Are you addicted to your job? The Bergen Work Addiction Scale, recently developed by researchers from Norway and the United Kingdom, can give you a quick diagnosis.
Work addiction — characterized by long hours, perfectionism and compulsiveness — is on the rise. And symptoms common to the affliction, which include insomnia, stress, burnout and family conflict, are often overlooked.
“Since work addiction sometimes has more positive than negative associations, it is hard for some to acknowledge this as a potential problematic disorder,” says Cecilie Schou Andreassen, PhD, of the University of Bergen in Bergen, Norway.
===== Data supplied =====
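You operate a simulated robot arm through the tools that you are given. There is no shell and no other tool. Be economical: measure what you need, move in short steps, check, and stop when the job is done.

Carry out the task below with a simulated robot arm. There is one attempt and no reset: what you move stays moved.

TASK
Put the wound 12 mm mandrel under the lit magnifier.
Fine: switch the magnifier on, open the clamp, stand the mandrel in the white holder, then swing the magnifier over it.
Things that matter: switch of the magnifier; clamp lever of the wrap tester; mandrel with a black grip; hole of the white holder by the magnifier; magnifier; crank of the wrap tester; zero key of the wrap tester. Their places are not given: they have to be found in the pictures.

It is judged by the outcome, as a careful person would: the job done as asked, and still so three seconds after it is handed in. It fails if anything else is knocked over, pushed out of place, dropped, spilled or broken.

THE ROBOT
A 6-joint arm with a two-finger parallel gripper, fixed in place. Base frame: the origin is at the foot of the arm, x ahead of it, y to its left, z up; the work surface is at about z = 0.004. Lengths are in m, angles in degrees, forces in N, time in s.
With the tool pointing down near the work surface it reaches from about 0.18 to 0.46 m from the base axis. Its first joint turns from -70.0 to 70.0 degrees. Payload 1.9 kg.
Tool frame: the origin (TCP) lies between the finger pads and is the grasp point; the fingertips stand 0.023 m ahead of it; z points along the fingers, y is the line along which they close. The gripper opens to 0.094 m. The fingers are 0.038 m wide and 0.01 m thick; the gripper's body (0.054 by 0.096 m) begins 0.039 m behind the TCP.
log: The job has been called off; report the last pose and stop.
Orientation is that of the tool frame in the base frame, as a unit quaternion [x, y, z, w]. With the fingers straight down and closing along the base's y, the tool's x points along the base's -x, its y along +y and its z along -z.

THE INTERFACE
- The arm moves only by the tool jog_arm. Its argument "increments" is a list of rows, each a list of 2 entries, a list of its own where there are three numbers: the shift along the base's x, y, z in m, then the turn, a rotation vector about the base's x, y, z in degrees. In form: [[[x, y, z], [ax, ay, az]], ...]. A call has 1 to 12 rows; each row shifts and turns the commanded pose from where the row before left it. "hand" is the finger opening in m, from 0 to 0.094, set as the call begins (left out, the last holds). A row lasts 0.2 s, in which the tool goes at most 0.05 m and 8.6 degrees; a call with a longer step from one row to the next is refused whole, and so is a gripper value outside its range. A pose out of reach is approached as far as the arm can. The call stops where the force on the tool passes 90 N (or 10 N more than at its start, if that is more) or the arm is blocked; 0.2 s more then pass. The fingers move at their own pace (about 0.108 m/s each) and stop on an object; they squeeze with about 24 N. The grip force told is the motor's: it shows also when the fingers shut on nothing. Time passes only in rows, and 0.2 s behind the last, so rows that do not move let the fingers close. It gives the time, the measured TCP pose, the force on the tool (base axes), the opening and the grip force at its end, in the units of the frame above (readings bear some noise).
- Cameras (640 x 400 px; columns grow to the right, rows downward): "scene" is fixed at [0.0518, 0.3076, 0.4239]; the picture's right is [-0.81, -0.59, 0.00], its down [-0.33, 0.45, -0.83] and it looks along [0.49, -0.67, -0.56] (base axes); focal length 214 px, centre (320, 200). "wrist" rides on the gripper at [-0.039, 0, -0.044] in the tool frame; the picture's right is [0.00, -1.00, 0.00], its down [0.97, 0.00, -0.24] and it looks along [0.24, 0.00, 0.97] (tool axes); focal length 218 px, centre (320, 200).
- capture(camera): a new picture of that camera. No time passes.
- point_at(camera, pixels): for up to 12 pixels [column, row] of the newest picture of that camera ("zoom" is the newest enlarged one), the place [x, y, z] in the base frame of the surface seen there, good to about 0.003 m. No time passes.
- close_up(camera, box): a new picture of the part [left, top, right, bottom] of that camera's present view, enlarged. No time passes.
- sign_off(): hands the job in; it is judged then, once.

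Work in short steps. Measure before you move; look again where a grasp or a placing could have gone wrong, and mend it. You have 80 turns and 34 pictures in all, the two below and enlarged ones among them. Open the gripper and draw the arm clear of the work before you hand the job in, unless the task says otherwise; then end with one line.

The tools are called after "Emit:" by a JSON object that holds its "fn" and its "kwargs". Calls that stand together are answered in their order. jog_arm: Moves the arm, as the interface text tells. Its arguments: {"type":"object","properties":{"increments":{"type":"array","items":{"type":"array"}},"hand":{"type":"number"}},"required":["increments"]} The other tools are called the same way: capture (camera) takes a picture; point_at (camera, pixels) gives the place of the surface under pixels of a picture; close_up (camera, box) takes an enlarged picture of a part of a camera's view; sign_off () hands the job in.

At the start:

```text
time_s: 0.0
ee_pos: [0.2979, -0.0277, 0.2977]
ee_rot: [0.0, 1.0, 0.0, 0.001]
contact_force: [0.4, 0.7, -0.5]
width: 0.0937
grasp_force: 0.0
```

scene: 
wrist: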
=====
The Bergen scale uses seven criteria to help respondents determine whether they’re workaholics, including how often they’ve failed to take a break, worked longer than intended or become stressed about the job when they’re not on the clock. (To score yourself, see below.)
If you have a tendency toward overworking, Andreassen recommends socializing with people other than your colleagues, making time for your favorite form of exercise, learning a new hobby or developing an existing one, and seeking out stress- and time-management techniques. If you still can’t punch out, consider seeking the help of a therapist or counselor.
The Bergen Work Addiction Scale
There are seven basic criteria used to identify work addiction:
- You think of how you can free up more time to work.
- You spend much more time working than initially intended.
- You work in order to reduce feelings of guilt, anxiety, helplessness and depression.
- You have been told by others to cut down on work without listening to them
- You become stressed if you are prohibited from working.
- You deprioritize hobbies, leisure activities, and exercise because of your work.
- You work so much that it has negatively influenced your health.
All items are scored on the following scale:
Andreassen's study shows that scoring of Often or Always on at least four of the seven items may suggest that you are a workaholic.